Use the fact that $(A\otimes B)(C\otimes D) = (AC)\otimes (BD)$. Now $$h^{\otimes(n+1)}\cdot( I_2 ^{\otimes (n-1)}\otimes R) = (h\otimes h\otimes \cdots\otimes h )\cdot(I_2\otimes I_2\otimes \cdots \otimes I_2 \otimes R) = (h\cdot I_2)^{\otimes (n-1)}\otimes (h^{\otimes 2}\cdot R) = h^{\otimes (n-1)}\otimes (h^{\otimes 2}\cdot R)$$
Now we plug it back to the LHS of equation $(1)$. $$\mathrm{trace}( h^{\otimes (n+1)}\cdot\psi_{n+1}(\sigma_n b)) = \mathrm{trace}( h^{\otimes (n +1)}\cdot (I_2^{\bigotimes (n-1)} \otimes R ) \cdot \psi_{n+1}(b)) =\mathrm{trace}(( h^{\otimes (n-1)}\otimes (h^{\otimes 2}\cdot R))\cdot \psi_{n+1}(b)) $$
Then use the fact that $\psi_{n+1}(b) = \psi_{n}(b)\otimes I_2$ because $b$ is a braid with $n$ strands only, so the $(n+1)^{st}$ term in the tensor product is just $I_2$: $$\mathrm{trace}( h^{\otimes (n+1)}\cdot\psi_{n+1}(\sigma_n b)) =\mathrm{trace}( (h^{\otimes (n-1)}\otimes (h^{\otimes 2}\cdot R))\cdot (\psi_n(b)\otimes I_2)) $$
Now this middle term can be calculated directly: $$h^{\otimes 2} = \pmatrix{t^{-1}\\ & 1 \\ & & 1 \\ & & & t}$$ When multiplied by $R$ this gives $$B = \pmatrix {t^{-1/2}&0&0&0 \\ 0& 0 &t & 0\\ 0&t&t^{1/2}-t^{3/2}&0 \\ 0 &0& 0& t^{3/2}}$$
Now we break this matrix $B$ into the matrix $h\otimes \pmatrix{1&0\\0&0}$ and a traceless part $$B = h\otimes \pmatrix{1&0\\0&0} + \pmatrix {0&0&0&0 \\ 0& 0 &t & 0\\ 0&t&-t^{3/2}&0 \\ 0 &0& 0& t^{3/2}}$$
Plugging back in gives $$\mathrm{trace}( h^{\otimes (n+1)}\cdot\psi_{n+1}(\sigma_n b)) =\mathrm{trace}( (h^{\otimes (n-1)}\otimes ( h\otimes \pmatrix{1&0\\0&0} + \pmatrix {0&0&0&0 \\ 0& 0 &t & 0\\ 0&t&-t^{3/2}&0 \\ 0 &0& 0& t^{3/2}})\cdot (\psi_n(b)\otimes I_2)) = \mathrm{trace}( (h^{\otimes n}\cdot \psi_n(b))\otimes \pmatrix{1&0\\0&0}) + \mathrm{trace}( (h^{\otimes (n-1)}\otimes \pmatrix {0&0&0&0 \\ 0& 0 &t & 0\\ 0&t&-t^{3/2}&0 \\ 0 &0& 0& t^{3/2}})\cdot (\psi_n(b)\otimes I_2)) $$
Using $\mathrm{trace}(A\otimes B) = \mathrm{trace}(A)\mathrm{trace}(B)$, the first term gives $$\mathrm{trace}( h^{\otimes n}\cdot \psi_n(b))\mathrm{trace}( \pmatrix{1&0\\0&0}) = \mathrm{trace}( h^{\otimes n}\cdot \psi_n(b)) $$
For the second term we have no way out besides writing the matrices out.
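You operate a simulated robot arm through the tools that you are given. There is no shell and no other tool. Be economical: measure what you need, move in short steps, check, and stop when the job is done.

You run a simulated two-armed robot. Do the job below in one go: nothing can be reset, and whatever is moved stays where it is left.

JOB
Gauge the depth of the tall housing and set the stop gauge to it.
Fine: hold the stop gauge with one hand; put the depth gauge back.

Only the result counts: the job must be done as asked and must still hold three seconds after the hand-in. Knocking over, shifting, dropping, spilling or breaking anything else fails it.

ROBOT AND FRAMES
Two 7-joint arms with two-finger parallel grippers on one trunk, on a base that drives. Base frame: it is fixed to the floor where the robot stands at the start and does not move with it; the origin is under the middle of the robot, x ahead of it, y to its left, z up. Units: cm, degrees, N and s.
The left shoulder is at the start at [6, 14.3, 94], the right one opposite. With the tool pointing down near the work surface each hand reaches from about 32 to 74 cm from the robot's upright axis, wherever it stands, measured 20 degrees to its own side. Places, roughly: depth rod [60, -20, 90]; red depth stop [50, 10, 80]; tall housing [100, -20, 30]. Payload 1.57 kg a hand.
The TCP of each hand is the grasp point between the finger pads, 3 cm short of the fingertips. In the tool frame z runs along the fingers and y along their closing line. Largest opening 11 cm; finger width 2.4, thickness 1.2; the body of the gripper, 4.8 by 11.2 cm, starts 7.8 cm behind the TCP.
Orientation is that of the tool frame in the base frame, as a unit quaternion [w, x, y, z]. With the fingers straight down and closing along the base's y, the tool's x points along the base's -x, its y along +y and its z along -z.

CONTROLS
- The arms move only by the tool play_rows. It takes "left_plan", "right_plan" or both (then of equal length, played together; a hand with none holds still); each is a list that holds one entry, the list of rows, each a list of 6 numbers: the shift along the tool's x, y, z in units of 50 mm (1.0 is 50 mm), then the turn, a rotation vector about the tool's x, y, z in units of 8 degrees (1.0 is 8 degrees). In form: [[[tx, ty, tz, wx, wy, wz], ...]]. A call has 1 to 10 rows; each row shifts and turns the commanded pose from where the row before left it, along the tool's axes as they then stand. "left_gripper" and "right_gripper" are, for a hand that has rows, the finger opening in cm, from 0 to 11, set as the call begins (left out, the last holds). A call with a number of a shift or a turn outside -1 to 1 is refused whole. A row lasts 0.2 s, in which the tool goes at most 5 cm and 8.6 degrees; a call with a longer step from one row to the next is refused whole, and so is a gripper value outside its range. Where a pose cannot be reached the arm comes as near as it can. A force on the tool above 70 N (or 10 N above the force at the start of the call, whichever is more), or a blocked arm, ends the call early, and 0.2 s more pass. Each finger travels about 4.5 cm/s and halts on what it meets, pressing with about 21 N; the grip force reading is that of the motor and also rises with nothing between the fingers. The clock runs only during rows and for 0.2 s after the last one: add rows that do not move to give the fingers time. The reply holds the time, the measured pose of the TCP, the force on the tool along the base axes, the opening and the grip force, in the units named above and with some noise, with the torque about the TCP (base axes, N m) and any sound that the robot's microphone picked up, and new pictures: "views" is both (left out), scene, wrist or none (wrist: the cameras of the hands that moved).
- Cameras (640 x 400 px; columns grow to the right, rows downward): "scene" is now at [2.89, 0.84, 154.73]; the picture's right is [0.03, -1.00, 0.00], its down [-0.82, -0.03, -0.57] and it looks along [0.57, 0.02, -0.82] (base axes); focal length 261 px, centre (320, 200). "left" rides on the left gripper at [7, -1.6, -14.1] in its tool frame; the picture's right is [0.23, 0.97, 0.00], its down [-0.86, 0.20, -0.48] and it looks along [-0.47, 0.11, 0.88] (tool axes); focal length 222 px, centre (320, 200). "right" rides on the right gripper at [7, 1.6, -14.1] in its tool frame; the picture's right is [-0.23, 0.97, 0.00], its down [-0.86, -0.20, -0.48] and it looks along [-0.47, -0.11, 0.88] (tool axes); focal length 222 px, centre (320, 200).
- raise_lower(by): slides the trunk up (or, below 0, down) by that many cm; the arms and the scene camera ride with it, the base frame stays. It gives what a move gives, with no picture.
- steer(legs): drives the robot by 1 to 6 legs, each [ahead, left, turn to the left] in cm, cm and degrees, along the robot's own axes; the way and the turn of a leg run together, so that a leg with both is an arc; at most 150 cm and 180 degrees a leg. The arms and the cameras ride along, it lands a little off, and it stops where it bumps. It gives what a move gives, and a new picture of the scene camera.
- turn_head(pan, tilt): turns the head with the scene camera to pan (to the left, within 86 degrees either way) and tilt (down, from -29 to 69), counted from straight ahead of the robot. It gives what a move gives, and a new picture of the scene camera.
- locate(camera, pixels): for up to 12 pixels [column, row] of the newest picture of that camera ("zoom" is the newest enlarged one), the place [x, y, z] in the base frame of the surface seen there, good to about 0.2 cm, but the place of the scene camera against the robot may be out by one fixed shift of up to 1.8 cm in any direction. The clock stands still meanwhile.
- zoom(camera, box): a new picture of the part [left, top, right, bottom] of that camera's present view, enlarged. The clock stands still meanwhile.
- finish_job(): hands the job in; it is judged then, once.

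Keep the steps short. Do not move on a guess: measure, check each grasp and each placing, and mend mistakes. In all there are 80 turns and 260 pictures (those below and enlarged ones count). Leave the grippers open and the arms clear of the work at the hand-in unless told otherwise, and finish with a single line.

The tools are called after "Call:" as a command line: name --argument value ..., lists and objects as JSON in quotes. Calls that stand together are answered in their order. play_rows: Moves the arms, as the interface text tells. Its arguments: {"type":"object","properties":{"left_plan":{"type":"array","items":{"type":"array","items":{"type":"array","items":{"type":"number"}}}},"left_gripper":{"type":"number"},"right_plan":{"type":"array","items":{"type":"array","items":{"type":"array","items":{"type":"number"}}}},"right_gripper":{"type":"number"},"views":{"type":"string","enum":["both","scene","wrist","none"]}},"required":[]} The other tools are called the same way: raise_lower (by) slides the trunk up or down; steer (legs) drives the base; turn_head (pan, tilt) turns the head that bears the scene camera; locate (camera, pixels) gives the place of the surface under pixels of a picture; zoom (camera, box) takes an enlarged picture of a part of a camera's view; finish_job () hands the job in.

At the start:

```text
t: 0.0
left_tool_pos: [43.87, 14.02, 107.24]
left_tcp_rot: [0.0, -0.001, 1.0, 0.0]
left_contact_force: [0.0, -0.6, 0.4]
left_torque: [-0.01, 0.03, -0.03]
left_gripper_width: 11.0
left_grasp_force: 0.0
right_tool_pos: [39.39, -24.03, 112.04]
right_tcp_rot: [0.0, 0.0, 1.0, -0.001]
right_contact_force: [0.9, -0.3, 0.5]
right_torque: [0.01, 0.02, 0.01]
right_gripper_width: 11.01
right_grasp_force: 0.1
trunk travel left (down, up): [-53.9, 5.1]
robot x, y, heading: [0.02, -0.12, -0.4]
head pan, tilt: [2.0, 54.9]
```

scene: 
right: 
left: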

However, note that the matrix $(h^{\otimes (n-1)}\otimes \pmatrix {0&0&0&0 \\ 0& 0 &t & 0\\ 0&t&-t^{3/2}&0 \\ 0 &0& 0& t^{3/2}})$ is block-diagonal, and since we are only concerned with traces, we can focus only on the $(i,i)^{th}$ block entry. Thus we only need consider the product $$x_{ii}\pmatrix {0&0&0&0 \\ 0& 0 &t & 0\\ 0&t&-t^{3/2}&0 \\ 0 &0& 0& t^{3/2}}\pmatrix {y_{2i-1,2i-1}&0&y_{2i-1,2i}&0 \\ 0& y_{2i-1,2i-1}&0 & y_{2i-1,2i}\\ y_{2i,2i-1}&0& y_{2i,2i}&0 \\ 0 & y_{2i,2i-1}& 0& y_{2i,2i}}$$ where $h^{\otimes (n-1)} = (x_{ij})$ and $\psi_n(b)=(y_{kl})$
Multiplying out gives $$x_{ii}\pmatrix{0&*&*&*\\*&0&*&*\\*&*&-t^{3/2}y_{2i,2i}&* \\ *&*&*&t^{3/2}y_{2i,2i}}$$ which is traceless. Thus each block on the main diagonal of the matrix $M = (h^{\otimes (n-1)}\otimes \pmatrix {0&0&0&0 \\ 0& 0 &t & 0\\ 0&t&-t^{3/2}&0 \\ 0 &0& 0& t^{3/2}})\cdot (\psi_n(b)\otimes I_2)$ is traceless. The matrix $M$ is thus traceless.